* Start Source excerpt *

Nowhere are these effects more evident than in shareholder land, where the fourth-quarter 2022 S&P 500 earnings season is just about over. “Earnings quality” is an evaluation of the soundness of current corporate earnings and, consequently, how well they are likely to predict future earnings. For the past year, and certainly for the last quarter, the quality of earnings has been abysmal. One particular element – “accruals,” or cashless earnings – are their highest reported level ever, according to UBS. In that same report, we find the somewhat shocking revelation that nearly one in three Russell 3000 index constituents is unprofitable.

For those and other reasons, a theme in many of the fourth-quarter corporate earnings reports has been cost-cutting: Disney, Newscorp, eBay, Boeing, Alphabet, Dell, General Motors, and a handful of investment banks are all eliminating jobs and slashing unnecessary expenses. And although firms regularly write off the value of certain assets and goodwill, that process accelerates during recessions. 

Firms are additionally contending with the highest interest rates they’ve faced since 2007, and in some cases back to 2001. A substantial amount of corporate debt assumed at lower interest rates is now more costly to service, as a generation of managers grapple with a world of interest rates (and its effects) that they've never seen before.

* End Source excerpt *

__Tasks to carry out__:
1. Repeat the source excerpt that opens with "Nowhere are these" in full.
2. Quote the lines that run from the line containing "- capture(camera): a" down to the line containing "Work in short". Include both of those lines, reproduce each exactly, and omit everything else.

* Start Dataset extract *

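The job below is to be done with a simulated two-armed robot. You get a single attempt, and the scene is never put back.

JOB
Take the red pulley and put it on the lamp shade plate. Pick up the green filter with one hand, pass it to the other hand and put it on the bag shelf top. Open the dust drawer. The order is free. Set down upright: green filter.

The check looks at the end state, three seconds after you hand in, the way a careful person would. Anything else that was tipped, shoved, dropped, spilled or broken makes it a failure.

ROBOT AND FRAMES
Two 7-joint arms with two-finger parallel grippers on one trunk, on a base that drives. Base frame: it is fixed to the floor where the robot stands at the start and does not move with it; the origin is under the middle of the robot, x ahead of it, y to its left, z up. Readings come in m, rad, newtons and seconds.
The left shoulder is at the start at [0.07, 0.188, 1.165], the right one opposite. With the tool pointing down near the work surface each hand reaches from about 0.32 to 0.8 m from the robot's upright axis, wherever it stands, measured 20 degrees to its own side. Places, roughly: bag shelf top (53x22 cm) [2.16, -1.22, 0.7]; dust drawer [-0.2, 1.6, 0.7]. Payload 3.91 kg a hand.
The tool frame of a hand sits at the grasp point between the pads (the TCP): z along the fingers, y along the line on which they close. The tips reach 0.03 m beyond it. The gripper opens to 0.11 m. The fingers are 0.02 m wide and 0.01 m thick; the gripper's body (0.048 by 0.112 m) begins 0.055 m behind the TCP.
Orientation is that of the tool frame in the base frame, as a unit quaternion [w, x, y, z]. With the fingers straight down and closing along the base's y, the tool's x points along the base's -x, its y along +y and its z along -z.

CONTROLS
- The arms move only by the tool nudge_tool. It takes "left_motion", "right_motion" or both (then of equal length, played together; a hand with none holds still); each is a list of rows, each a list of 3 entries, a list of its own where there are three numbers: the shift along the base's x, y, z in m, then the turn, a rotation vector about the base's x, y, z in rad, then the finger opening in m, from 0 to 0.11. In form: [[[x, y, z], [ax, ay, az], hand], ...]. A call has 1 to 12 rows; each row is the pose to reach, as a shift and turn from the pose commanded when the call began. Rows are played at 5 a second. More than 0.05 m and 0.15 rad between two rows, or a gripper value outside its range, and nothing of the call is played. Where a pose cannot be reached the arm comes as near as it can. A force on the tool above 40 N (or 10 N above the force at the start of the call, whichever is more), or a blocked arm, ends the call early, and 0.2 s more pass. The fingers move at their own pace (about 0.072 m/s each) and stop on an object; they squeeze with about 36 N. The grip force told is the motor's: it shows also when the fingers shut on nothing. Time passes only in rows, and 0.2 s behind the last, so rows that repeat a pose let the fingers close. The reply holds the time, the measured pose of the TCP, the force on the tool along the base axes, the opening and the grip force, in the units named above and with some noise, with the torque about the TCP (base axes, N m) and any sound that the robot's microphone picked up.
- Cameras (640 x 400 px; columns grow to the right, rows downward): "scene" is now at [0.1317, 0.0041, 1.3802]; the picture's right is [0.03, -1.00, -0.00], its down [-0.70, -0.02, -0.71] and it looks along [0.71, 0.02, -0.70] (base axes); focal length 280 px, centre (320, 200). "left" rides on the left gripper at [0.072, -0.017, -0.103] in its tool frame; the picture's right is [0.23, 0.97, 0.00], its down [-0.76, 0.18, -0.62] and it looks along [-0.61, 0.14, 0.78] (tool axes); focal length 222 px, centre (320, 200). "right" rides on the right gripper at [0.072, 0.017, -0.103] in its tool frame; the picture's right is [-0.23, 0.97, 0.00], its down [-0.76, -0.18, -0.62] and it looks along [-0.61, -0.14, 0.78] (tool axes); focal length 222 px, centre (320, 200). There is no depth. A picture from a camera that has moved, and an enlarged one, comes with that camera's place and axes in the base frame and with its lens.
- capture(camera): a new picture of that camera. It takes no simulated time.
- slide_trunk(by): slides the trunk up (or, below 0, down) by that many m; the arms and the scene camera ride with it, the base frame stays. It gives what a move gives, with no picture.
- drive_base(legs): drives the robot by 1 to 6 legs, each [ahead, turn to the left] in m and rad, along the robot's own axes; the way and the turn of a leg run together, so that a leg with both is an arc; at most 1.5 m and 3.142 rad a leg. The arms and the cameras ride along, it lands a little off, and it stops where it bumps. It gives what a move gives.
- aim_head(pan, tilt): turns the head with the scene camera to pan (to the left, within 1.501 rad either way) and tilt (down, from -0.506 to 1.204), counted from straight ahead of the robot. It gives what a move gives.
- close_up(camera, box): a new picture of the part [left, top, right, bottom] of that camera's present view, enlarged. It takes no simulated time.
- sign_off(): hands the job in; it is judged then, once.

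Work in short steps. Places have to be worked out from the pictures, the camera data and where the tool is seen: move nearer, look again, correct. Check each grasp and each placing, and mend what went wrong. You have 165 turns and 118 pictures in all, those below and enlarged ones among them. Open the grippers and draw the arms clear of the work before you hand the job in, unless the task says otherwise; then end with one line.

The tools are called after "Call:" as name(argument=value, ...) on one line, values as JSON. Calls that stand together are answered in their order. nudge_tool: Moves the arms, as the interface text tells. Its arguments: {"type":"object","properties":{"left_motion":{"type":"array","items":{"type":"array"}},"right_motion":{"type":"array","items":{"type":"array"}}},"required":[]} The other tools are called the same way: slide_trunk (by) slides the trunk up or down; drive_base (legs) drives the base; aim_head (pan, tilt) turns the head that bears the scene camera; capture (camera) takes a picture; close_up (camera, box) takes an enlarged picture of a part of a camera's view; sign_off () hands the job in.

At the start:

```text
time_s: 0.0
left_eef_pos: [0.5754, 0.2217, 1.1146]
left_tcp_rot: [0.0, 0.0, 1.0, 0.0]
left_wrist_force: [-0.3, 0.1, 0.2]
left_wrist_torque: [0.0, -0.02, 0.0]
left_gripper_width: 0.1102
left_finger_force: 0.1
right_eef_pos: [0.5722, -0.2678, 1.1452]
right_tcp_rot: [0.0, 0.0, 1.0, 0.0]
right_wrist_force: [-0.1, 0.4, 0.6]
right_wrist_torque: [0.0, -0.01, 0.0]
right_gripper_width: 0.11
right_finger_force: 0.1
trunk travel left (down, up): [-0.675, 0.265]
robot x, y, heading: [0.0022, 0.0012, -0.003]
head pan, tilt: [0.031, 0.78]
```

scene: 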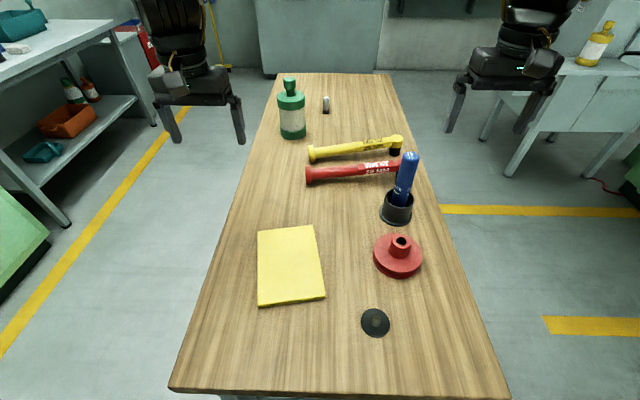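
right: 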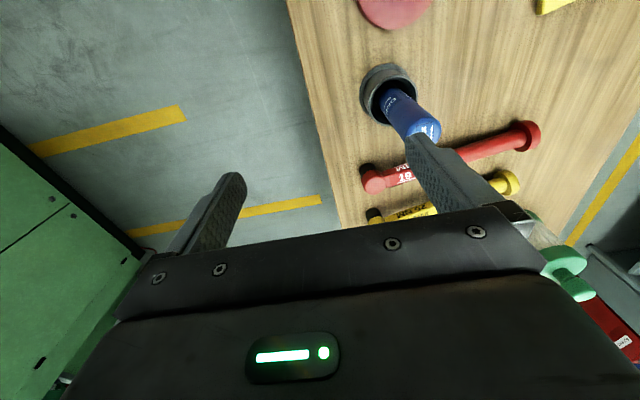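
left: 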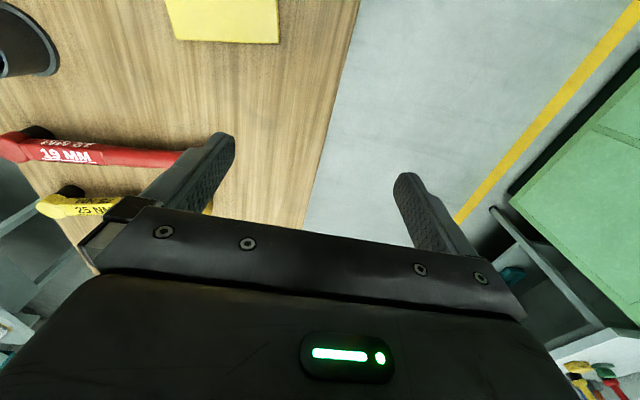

* End Dataset extract *

__Solution set__:
1.
Nowhere are these effects more evident than in shareholder land, where the fourth-quarter 2022 S&P 500 earnings season is just about over. “Earnings quality” is an evaluation of the soundness of current corporate earnings and, consequently, how well they are likely to predict future earnings. For the past year, and certainly for the last quarter, the quality of earnings has been abysmal. One particular element – “accruals,” or cashless earnings – are their highest reported level ever, according to UBS. In that same report, we find the somewhat shocking revelation that nearly one in three Russell 3000 index constituents is unprofitable.

For those and other reasons, a theme in many of the fourth-quarter corporate earnings reports has been cost-cutting: Disney, Newscorp, eBay, Boeing, Alphabet, Dell, General Motors, and a handful of investment banks are all eliminating jobs and slashing unnecessary expenses. And although firms regularly write off the value of certain assets and goodwill, that process accelerates during recessions. 

Firms are additionally contending with the highest interest rates they’ve faced since 2007, and in some cases back to 2001. A substantial amount of corporate debt assumed at lower interest rates is now more costly to service, as a generation of managers grapple with a world of interest rates (and its effects) that they've never seen before.

2.
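- capture(camera): a new picture of that camera. It takes no simulated time.
- slide_trunk(by): slides the trunk up (or, below 0, down) by that many m; the arms and the scene camera ride with it, the base frame stays. It gives what a move gives, with no picture.
- drive_base(legs): drives the robot by 1 to 6 legs, each [ahead, turn to the left] in m and rad, along the robot's own axes; the way and the turn of a leg run together, so that a leg with both is an arc; at most 1.5 m and 3.142 rad a leg. The arms and the cameras ride along, it lands a little off, and it stops where it bumps. It gives what a move gives.
- aim_head(pan, tilt): turns the head with the scene camera to pan (to the left, within 1.501 rad either way) and tilt (down, from -0.506 to 1.204), counted from straight ahead of the robot. It gives what a move gives.
- close_up(camera, box): a new picture of the part [left, top, right, bottom] of that camera's present view, enlarged. It takes no simulated time.
- sign_off(): hands the job in; it is judged then, once.

Work in short steps. Places have to be worked out from the pictures, the camera data and where the tool is seen: move nearer, look again, correct. Check each grasp and each placing, and mend what went wrong. You have 165 turns and 118 pictures in all, those below and enlarged ones among them. Open the grippers and draw the arms clear of the work before you hand the job in, unless the task says otherwise; then end with one line.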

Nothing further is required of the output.